Begin

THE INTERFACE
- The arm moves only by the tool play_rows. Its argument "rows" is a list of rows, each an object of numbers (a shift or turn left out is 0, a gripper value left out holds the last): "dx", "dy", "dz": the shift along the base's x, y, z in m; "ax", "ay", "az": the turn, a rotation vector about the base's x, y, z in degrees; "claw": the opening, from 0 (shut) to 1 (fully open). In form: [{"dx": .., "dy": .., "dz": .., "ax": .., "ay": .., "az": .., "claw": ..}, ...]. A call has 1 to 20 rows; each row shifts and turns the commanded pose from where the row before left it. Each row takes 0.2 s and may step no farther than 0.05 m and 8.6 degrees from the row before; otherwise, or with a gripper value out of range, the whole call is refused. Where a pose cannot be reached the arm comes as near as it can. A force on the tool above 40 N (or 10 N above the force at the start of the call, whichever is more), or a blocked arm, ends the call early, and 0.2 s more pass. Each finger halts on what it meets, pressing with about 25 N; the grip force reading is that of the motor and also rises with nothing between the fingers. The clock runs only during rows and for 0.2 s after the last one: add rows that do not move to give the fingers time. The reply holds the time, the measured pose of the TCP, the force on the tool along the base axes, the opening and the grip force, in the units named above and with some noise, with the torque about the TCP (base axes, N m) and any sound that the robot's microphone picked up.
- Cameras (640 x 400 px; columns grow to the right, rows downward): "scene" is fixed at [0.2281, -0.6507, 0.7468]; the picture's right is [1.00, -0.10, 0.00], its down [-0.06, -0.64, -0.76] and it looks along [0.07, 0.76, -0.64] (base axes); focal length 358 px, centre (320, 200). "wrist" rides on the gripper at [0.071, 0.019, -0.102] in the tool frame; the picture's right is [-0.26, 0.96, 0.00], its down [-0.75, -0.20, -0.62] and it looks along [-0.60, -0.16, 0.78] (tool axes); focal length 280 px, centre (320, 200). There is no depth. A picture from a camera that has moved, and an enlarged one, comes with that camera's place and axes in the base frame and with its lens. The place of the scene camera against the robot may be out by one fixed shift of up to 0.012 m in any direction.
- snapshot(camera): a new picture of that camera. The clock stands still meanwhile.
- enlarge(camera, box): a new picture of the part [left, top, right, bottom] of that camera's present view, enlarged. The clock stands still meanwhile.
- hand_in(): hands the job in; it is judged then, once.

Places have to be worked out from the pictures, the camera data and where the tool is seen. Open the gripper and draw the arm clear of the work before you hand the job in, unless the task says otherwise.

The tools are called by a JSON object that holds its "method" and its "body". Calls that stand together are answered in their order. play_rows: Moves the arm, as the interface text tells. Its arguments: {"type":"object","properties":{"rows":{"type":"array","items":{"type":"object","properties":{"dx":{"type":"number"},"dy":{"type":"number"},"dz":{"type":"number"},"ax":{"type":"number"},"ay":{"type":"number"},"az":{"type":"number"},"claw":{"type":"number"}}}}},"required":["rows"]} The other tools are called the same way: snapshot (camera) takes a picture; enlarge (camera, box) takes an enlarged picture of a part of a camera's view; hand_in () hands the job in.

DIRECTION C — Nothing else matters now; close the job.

End

DIRECTION A — Give the stretch of the text that starts with "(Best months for" and ends with "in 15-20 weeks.", unchanged.
DIRECTION B — Take up the text again after its last words.

TEXT —
Begin

Jan F M A M J J A S O N Dec
                  P P P

(Best months for growing Pumpkin in New Zealand - cool/mountain regions)

P = Sow seed

  • Easy to grow. Sow in garden. Sow seed at a depth approximately three times the diameter of the seed. Best planted at soil temperatures between 68°F and 90°F. (Show °C/cm)
  • Space plants: 35 - 47 inches apart
  • Harvest in 15-20 weeks.
  • Compatible with (can grow beside): Sweet Corn
  • Avoid growing close to: Potatoes
  • Pumpkin on vine

A large trailing plant with yellow, bell-shaped flowers, pumpkin is frost tender. Most varieties will take up a lot of room . Grow them at the edge of your garden patch so that they can spread away from other vegetables. Butternut produces small to medium pear-shaped fruit with deep orange flesh . Buttercup are small to medium round pumpkins with dark green skin. There are a number of large pumpkins, some round and flattish - good for storage and eating - others will produce the "Cinderella coach" type giant round fruit which are not such good eating.

Harvest when the vines die off and the pumpkins' stalks are dry. Leave a small piece of stalk attached to the fruit to prevent damp causing rot. The fruit can be stored for months in a cool airy place. In some parts of New Zealand, they are stored on shed roofs.

Pumpkins sometimes need hand pollination if the fruit are not setting well or die off after starting to grow.

Culinary hints - cooking and eating Pumpkin

Cut up, remove the skin and roast with other vegetables or meat.

End

EXPECTED ANSWER A —
(Best months for growing Pumpkin in New Zealand - cool/mountain regions)

P = Sow seed

  • Easy to grow. Sow in garden. Sow seed at a depth approximately three times the diameter of the seed. Best planted at soil temperatures between 68°F and 90°F. (Show °C/cm)
  • Space plants: 35 - 47 inches apart
  • Harvest in 15-20 weeks.

EXPECTED ANSWER B —
Young crisp shoots with young leaves can be cooked and eaten - stewed in coconut milk they are popular in Melanesia. Remove any strings and tough parts and stew until tender, or cook as a vegetable in boiling water 3-5 minutes.

Your comments and tips

19 Mar 20, Toni Proudlock (Australia - temperate climate)
Today,I have salvaged my butternut pumpkin seeds but they are still so fresh and moist. How long does it take for them to dry out successfully? I read that they can be put in a sterile jar and kept in the fridge until September when the planting should begin. What size garden do they need? Can they be cultivated in garden planter boxes? I don't have much garden space and I have a flat block. I am very much the novice gardener....thank you.
19 Mar 20, Another gardener (Australia - sub-tropical climate)
Take the seeds and put them in some water for about 3 days. New water each day. That will take the flesh off them. Then let them dry for about 2 weeks. Then put them in a sealable jar and put in the fridge. Plants need to be planted about 1m apart and rows about 2m apart. They need a fair bit of garden to grow in. Depending on the size of the planter box you would need to pay attention to how much fertiliser you put on and water regularly.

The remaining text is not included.